その後も、筆者は何度か藤井さんと連絡を取り続けた。幾度も訪れた試練を乗り越えた藤井さんだからこそ、再びコートに戻ってくることを信じていたし、乗り越えた姿を多くの人に見てもらいたかった。「取材でなくてもいい」また会えるだけで本当に良いと思っていた。しかし、病の進行は進み、2023年3月10日、藤井さんは帰らぬ人となった。
夢を託すように、活躍を見つめてきた同世代に、あまりに早く訪れた死。まだまだやりたいこと、成し遂げたかったことがたくさんあったはず。描いていたであろう未来を思うと、言葉が出なかった。
3月18日、故郷・石巻市では藤井さんのお別れの会が開かれ、筆者も参列させていただいた。
生前ゆかりのあった地元の人たちやチーム関係者など600人が駆け付けていた。 祭壇にはユニフォーム姿の遺影が飾られ、藤井さんがバレーボールに打ち込む在りし日のビデオが流され、会場にいたすべての人が藤井さんを偲んだ。
そして、高校時代の恩師・佐々木監督が、言葉を詰まらせながら、藤井さんにメッセージを送った。ここでは、佐々木さんの了承を得たうえで、その内容を紹介したい。
古川工業高時代の恩師・佐々木隆義さん:
代表関係者から、「藤井は今の全日本に欠かせない選手です。普通、全日本に入ると、練習の直前に出てきて、ネットが張っているところでアップを始めるのが普通なんですが、藤井はいち早くコートに出て自分でネットを張り、練習を始めるんです。それが全日本の若い選手たちに伝わって今の全日本の強さがあるんです。」と言われたことがあります。トスがうまいとか、トス回しがうまいとか、そんなことよりも本当に最高の褒め言葉でした。どんな時もコートでは強く、コートの外ではみんなにやさしく、指導者にとって、「こういう選手になってほしい見本」のような存在でした。だから、パリでもあのBクイックを見たかった。環境に恵まれない子供たちに、それでも頑張ればオリンピックに行けるんだ。一生懸命頑張って結果が出なくて悩み苦しんでいる中高生に、「結果を求めるのは今じゃない。今は頑張ることが大事なんだ」ということを直伸自身から伝えてほしかった。
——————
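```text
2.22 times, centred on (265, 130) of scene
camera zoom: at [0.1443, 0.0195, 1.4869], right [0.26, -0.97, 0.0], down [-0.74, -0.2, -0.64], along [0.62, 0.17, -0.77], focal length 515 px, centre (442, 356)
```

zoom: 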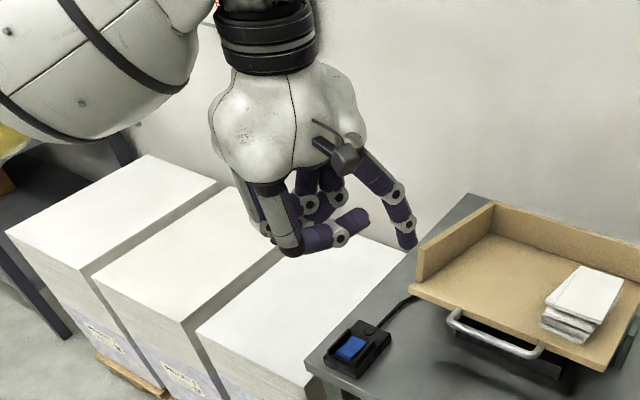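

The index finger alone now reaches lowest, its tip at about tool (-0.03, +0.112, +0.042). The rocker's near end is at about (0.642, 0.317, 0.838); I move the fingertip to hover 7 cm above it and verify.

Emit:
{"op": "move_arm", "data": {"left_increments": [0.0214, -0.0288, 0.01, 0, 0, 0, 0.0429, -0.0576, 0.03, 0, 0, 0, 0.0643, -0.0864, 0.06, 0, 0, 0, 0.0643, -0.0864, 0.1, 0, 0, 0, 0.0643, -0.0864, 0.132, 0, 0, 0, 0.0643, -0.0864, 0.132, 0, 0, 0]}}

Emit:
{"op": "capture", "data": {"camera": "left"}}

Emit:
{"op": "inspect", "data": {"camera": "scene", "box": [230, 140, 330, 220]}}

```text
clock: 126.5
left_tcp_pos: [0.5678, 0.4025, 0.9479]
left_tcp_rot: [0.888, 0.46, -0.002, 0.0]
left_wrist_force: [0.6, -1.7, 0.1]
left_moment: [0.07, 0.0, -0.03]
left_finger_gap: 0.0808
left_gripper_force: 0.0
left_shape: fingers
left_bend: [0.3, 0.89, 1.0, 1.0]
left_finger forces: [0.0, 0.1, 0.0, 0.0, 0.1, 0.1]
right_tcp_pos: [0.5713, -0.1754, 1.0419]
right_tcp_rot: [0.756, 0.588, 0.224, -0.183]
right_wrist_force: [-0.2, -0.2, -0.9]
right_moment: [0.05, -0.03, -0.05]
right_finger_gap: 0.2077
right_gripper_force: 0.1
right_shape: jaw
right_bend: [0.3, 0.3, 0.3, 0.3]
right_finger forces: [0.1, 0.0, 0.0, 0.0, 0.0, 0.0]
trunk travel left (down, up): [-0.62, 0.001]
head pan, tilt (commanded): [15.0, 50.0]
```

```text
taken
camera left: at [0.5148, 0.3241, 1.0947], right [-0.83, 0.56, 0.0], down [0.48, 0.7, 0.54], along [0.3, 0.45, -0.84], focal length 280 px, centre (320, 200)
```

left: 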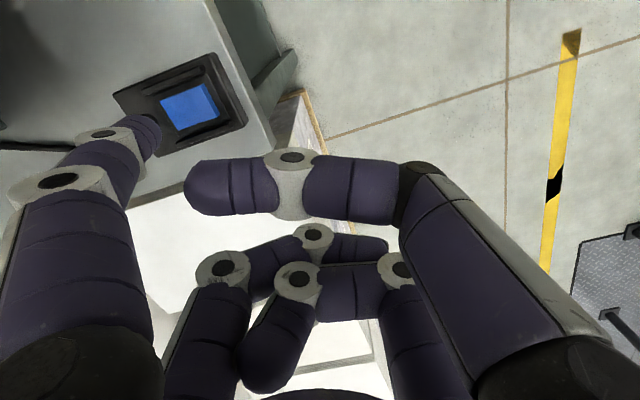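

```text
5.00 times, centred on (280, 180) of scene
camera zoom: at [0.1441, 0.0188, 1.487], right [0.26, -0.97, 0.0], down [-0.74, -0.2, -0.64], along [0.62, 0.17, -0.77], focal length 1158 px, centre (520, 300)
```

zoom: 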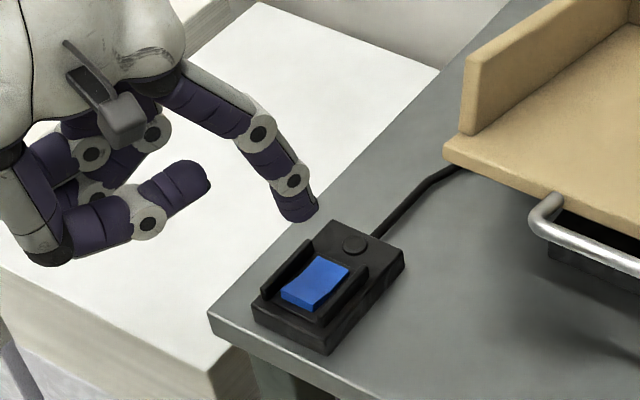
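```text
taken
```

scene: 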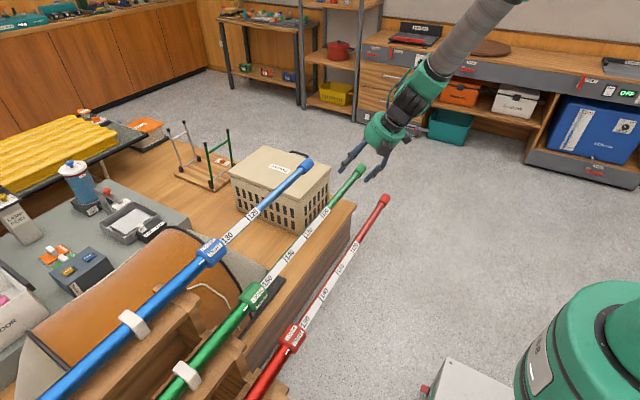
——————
静岡よりも遠くに行ってしまいましたが、私は一生忘れることはないでしょう。
藤井直伸の人生に少しでも関われたことを誇りに思います。
また、苦しい時、心配なことがあったら、夢の中でいいから連絡をください。
素晴らしい戦いをありがとう。
親のように藤井選手を思い、導き、時には一緒に悩み、見守ってきた佐々木さんの言葉。
少しでも多くの人に、藤井さんの生き様、佐々木監督の言葉が届くことを願う。
藤井さん、ありがとう。 苦境の中でも、決して光を絶やさなかった希望の星を、私たちは忘れない。